Don’t worry about me…we are not talking about a serious identity crisis here. Just one that makes it clear I never really nourished or cultivated any real interest or hobbies in my growing up years. There was piano which I love and will get back soon when my piano can get repaired. But there really wasn’t much else that as an adult I took interest in and ‘blossomed’ on my own.
So!!! What does this all mean?!
Now the time has come!!!
Tacky as this may seem, a couple of hours were spent on websites found by typing in ‘Lists of Interests/Hobbies’ into Google. Ahahahahaha I know. Good ‘ol Google.
But it got the juices flowing. And I definitely was able to rule out the ones that I knew wouldn’t bring my any interest or happiness.

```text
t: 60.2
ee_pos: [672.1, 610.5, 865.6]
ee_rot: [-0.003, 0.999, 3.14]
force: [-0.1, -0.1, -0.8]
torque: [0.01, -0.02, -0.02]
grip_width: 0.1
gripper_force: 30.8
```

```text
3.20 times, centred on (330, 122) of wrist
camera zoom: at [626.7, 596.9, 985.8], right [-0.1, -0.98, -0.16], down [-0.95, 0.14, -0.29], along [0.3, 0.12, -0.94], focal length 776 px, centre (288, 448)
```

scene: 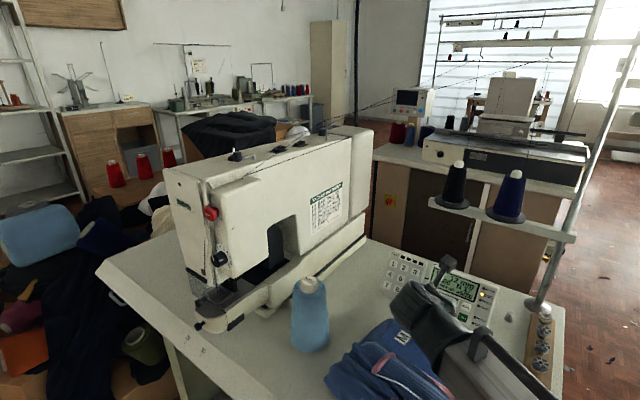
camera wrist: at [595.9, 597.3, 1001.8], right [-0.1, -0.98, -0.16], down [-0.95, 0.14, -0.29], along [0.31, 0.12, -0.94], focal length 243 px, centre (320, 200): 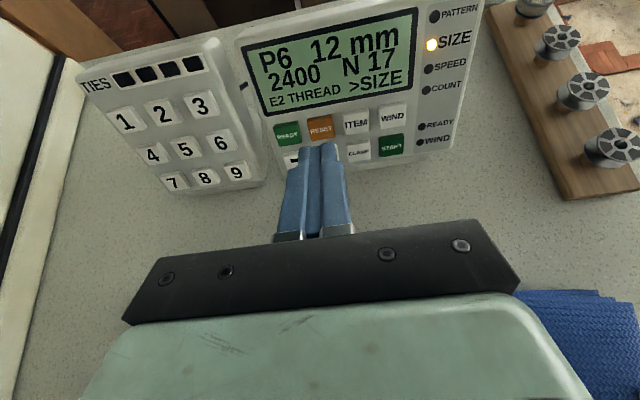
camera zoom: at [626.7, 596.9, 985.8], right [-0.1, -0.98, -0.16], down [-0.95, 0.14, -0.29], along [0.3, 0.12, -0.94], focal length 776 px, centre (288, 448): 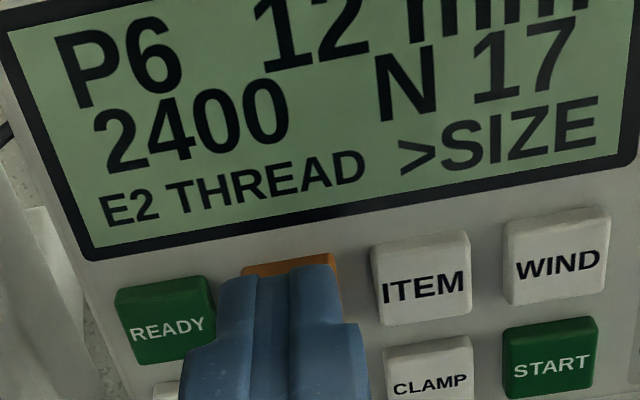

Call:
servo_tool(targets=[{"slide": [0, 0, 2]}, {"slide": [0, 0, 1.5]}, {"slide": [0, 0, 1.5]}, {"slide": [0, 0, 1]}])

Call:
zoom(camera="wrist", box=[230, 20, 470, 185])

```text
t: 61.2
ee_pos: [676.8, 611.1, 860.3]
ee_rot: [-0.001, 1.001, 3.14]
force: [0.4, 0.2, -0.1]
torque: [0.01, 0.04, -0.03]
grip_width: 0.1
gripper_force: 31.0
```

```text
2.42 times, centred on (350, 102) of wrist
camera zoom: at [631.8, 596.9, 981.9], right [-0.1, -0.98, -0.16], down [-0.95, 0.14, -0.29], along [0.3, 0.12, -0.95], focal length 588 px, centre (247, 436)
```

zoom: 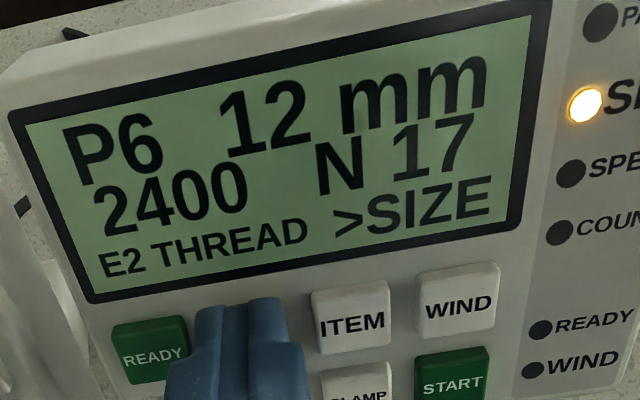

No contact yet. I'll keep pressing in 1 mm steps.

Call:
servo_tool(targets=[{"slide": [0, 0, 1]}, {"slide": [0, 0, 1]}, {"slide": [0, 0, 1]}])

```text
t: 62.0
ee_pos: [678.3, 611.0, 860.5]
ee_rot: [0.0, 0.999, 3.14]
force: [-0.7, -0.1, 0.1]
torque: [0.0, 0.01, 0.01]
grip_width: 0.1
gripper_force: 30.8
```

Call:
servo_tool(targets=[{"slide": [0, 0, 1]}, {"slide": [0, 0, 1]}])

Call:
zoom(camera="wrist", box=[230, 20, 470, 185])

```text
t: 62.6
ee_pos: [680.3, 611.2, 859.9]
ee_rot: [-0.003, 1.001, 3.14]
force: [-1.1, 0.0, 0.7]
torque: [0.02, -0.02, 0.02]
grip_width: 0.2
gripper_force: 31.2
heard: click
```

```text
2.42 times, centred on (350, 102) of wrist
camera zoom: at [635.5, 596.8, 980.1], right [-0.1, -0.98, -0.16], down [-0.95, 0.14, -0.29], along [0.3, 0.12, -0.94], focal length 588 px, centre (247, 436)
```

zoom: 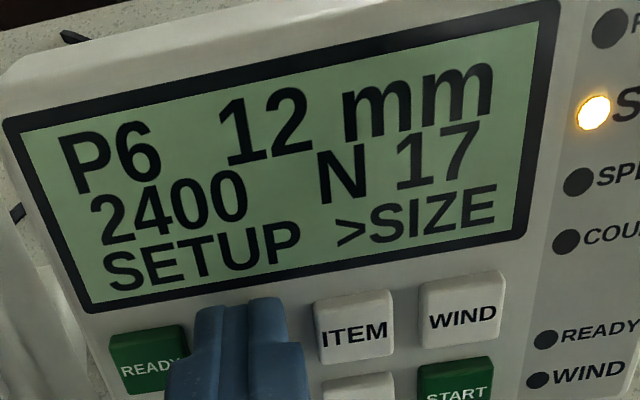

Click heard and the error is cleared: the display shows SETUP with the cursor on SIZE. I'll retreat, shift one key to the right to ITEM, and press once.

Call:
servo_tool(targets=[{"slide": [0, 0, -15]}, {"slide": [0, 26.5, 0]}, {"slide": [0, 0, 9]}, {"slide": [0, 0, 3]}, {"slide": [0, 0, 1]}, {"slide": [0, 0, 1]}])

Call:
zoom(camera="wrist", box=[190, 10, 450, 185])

And despite my downer sort of uncertainty I did get almost a full page of interests copied down! I am so excited now!
Part of my hang up after I figured this out was how do you choose the right one? Which one is the most important? Especially since none of them seemed life changing or society impacting. But again my wise husband assured me that there is no such thing as one more important than another. As long as it makes me happy and it’s good then somehow, someday the Lord will use those experiences I had for good in helping others or myself.
So here is what I do know that I love and have interest in but will be put off until a future time mostly for financial purposes.
- Gardening – although I could do some reading in this area to learn more methods and terminology.
- Landscape gardening – This is what my dad has his degree in and is verrry good at it. Maybe some of it passed down!?
- HORSES! – ’nuff said
- Shooting – maybe even competitively? On horses?! AH! How fun!
- Ju Jitzu
- Becoming a personal certified trainer – who focuses more on the nutrition side of things.
- Hosting parties – duh!
- Learning languages – Chinese is first! I could also do this currently but I feel that it would be better done at a later time.
But here is my list of interests/hobbies that I am able to do at this very moment!
- Breakmaking! I’ve been dabbling but now I’m not holding back anymore! Books are ordered and tools will be purchased. And the focus is on 100% whole wheat of course!
- Creative writing – because writing is fun and healthy. But I wouldn’t say that I’m very good at it. I need inspiration. And probably a revisit to grammar school.
- Dance/choreography – specifically hip hop or similar…this is one of those seemingly unimportant ones but to be able to move comfortably and not look like a string bean would make me happy. I love dance.
- Interior Decorating – Some research and study is all it would take and someday with a home is when I could try things out. Before really thinking about it I never thought I would be the type to be interested in Interior Decorating but after binge watching ‘Fixer Upper’ on Netflix with my husband it has sparked an interest in finding my own decorating style.
- Meditation – something that I have come to feel is really beneficial and important to practice. But it’s pretty difficult so practice and become proficient I will!!!
- Missionary Work – always praying for opportunities is all it takes!
- Education – this one would include becoming a proficient in Geography, math, nutrition and learning calligraphy or just bettering my handwriting overall.
Are you surprised powerlifting isn’t included in this list? Me too. I am still struggling with that one. Maybe in a different time of my life it will become a hobby again.
This whole mom thing is a journey and things change all the time! I feel like this discovery is really going to enrich my life and I hope that future identity crisis’ are non existent or at least less often. Cheers to finding myself as I fight thru the high and lows of these hobbies and experiences!
Have you ever had an identity crisis? What are your interests that give you purpose and happiness?